### Excerpt
>> Begin
Saira Grant: Sure. You will be aware—I hope that Members are aware—that our organisation did an independent study of its own as well. We have sent copies of the report around. I have had a chance to go through it, although not in as much detail I would have liked, because it only came out on Tuesday, but looking at the evidence that they provided in the evaluation, it matches and mirrors a lot of the claims we have been making.

The first point to make is that the terms of reference are very different from our evaluation, because the emphasis is not on tenants; it is about landlords and the understanding that landlords have. Discrimination that we found has been alluded to—cases through mystery shoppers of indirect or potential discrimination—but that has not been the focus, and the tenants who are part of the survey are again a very low number, mainly students, so a very different group of people.

Something that really strikes me is to do with whether the reason behind these provisions is to ensure that those who do not have status do not stay in the UK and are encouraged to leave. If enforcement is the aim, look at what the results show: the claim is that 109 people have been “caught”, if you like, as a result of the right to rent checks, but break that down and at best you are looking at 15 people who directly came through the right to rent checks inquiry line and who came to the Home Office’s attention. That in itself is a very interesting statistic, because, of the 109 people, 94 actually had status and the right to remain, but the inquiry was made because landlords could not understand the complexity of immigration status. From the 15, it is really interesting. That is direct, but then we have a breakdown of the 109: 25 people had barriers to removal, 15 were progressing family cases, nine were granted leave by the Home Office and a further four had judicial reviews.
>> End
### Source excerpt
>> Begin
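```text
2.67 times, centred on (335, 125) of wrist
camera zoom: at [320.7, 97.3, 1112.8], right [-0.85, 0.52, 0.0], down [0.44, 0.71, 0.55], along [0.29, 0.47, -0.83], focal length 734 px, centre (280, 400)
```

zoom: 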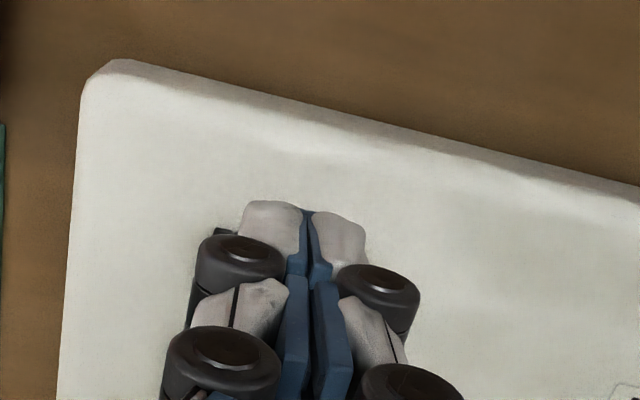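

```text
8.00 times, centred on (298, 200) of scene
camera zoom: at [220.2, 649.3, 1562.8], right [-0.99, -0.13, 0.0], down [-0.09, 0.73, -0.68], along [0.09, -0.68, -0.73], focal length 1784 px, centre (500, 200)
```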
>> End
Continue the excerpt from where it stops.

Whichever way you look at it, all of those who have outstanding legal cases need to reside somewhere. Because of the way we have changed our immigration rules, people might not have section 3C leave, which continues their leave, but if they have outstanding legal cases and therefore a barrier to removal, what is supposed to happen to them? Are they now just supposed to be destitute?

Going through their evidence, I would say that there needs to be a longer evaluation period; it needs to be not over the winter period, when no one really moves tenancies; and it needs to look at the impact on tenants, not just landlords. How can we possibly have a roll-out announced on the same day as the publication of this evaluation?

Immigration Bill (Third sitting)

Simon Hoare Excerpts
Thursday 22nd October 2015

(10 years, 5 months ago)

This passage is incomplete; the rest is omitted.